[Begin Text section]

The ethics of Edelman’s involvement in the Wal-Marting Across America blog campaigns is the focus of four articles (a case study and three expert commentaries) in the latest issue of the Journal of Mass Media Ethics (Volume 22, Issue 2-3, 2007):
The Case: Wal-Mart Public Relations in the Blogosphere – David A. Craig (Gaylord College of Journalism and Mass Communication, University of Oklahoma)
Abstract: This article presents a case study in media ethics that experts will analyze in additional article within this issue. This case concerns bloggers on a site called Wal-Marting Across America, which featured a couple who were traveling around the country and parking in Wal-Mart parking lots. The blogs were generally positive, upbeat stories of the Wal-Mart employees they met along the way. However, Working Families for Wal-Mart was created by Edelman, the public relations firm for Wal-Mart. Laura and Jim were professional journalists paid by Wal-Mart. Moreover, Richard Edelman had been a leading advocate of transparency and honesty in public relations work.
Commentary 1: This PR Firm Should Have Known Better – Lois A. Boynton (School of Journalism and Mass Communication, University of North Carolina, Chapel Hill)
Abstract: This article presents the author’s perspective on an ethical situation regarding the public relations firm Edelman and their involvement in a pro-Wal-Mart blog that pretended to be impartial. The author is particularly critical of Edelman’s involvement in the controversy given their participation in crafting a public relations code of ethics, which explicitly forebids the type of deceit they practiced. However, he credits Edelman executives for their rapid response and admission of guilt and responsibility.

[End Text section]
[Begin Raw data]

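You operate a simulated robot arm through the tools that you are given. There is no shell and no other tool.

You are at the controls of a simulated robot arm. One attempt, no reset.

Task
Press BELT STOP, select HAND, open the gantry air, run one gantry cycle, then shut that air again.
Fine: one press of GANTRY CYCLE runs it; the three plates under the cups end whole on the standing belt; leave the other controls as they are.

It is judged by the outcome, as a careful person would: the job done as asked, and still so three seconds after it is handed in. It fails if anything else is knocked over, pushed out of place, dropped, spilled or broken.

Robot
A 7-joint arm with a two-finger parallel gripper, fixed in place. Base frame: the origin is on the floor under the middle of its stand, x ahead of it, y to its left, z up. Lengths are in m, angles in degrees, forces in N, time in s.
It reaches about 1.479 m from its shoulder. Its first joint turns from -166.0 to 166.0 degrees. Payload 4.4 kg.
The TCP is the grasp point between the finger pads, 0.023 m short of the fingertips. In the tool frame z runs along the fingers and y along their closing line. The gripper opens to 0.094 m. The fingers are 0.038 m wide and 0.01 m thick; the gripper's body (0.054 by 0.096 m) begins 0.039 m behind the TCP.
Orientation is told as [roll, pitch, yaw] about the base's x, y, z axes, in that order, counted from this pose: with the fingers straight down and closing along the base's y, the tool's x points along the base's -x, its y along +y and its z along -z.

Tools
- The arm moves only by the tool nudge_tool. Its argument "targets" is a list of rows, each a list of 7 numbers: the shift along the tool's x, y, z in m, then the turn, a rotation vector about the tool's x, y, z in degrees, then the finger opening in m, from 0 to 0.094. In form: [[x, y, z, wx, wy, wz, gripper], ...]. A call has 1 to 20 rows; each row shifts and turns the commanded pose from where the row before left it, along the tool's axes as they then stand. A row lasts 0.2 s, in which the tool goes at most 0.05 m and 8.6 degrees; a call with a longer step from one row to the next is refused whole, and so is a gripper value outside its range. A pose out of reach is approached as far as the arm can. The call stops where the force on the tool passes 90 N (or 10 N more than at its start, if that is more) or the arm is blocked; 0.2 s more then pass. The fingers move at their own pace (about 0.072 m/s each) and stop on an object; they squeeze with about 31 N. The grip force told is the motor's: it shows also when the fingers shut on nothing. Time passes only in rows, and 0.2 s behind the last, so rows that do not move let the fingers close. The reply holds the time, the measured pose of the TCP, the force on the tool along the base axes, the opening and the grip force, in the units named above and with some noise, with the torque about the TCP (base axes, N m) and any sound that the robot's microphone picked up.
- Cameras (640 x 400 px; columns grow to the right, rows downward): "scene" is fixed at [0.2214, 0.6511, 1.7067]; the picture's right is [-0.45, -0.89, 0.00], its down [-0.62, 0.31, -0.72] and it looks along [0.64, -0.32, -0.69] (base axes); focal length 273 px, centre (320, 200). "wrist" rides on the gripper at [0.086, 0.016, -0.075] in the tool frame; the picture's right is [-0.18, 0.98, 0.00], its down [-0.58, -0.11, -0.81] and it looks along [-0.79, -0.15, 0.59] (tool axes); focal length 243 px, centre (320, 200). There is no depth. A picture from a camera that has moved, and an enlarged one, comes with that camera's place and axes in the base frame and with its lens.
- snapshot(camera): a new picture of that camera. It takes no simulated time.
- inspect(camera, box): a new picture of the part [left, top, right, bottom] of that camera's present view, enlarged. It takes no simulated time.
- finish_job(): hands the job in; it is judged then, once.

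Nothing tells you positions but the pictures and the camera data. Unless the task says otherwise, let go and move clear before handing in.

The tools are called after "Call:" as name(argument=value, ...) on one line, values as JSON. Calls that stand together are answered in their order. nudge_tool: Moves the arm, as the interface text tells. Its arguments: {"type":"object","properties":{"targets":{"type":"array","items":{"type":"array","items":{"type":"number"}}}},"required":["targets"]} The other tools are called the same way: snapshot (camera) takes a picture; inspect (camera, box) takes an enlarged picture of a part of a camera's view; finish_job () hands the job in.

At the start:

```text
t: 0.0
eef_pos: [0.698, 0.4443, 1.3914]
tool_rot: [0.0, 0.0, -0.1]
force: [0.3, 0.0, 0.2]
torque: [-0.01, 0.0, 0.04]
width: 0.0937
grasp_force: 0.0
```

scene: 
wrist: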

[End Raw data]

What to do
a. Extract from the text section the words running from "Abstract: This article presents a" to "public relations work.".
b. Could you carry on with the text section from where it ends?

Answers to the tasks
a.
Abstract: This article presents a case study in media ethics that experts will analyze in additional article within this issue. This case concerns bloggers on a site called Wal-Marting Across America, which featured a couple who were traveling around the country and parking in Wal-Mart parking lots. The blogs were generally positive, upbeat stories of the Wal-Mart employees they met along the way. However, Working Families for Wal-Mart was created by Edelman, the public relations firm for Wal-Mart. Laura and Jim were professional journalists paid by Wal-Mart. Moreover, Richard Edelman had been a leading advocate of transparency and honesty in public relations work.

b.
Commentary 2: A Case of Covert Persuasion – Sherry Baker (Brigham Young University, Tanabe, Japan)
Abstract: The author makes the distinction between information and covert persuasion, which she defines as advocacy disguised as information or as independent opinion. She feels the episode clearly violated the ethical tenents of both public relations and journalism.
Commentary 3: We Have All Been Here Before – John J. Pauly, William R. Burleigh, E. W. Scripps (J. William and Mary Diederich College of Communication, Marquette University)
Abstract: The author discusses how the ethical code that was supposed to offer guidance for this situation was bypassed or ignored. She also raises ethical questions about the nature of blogging and of corporate information campaigns. She suggests corporations be made more responsible for arguments they create and issue.
The articles are behind a paid firewall, but you can always contact the authors and ask – nicely :) – for a reprint.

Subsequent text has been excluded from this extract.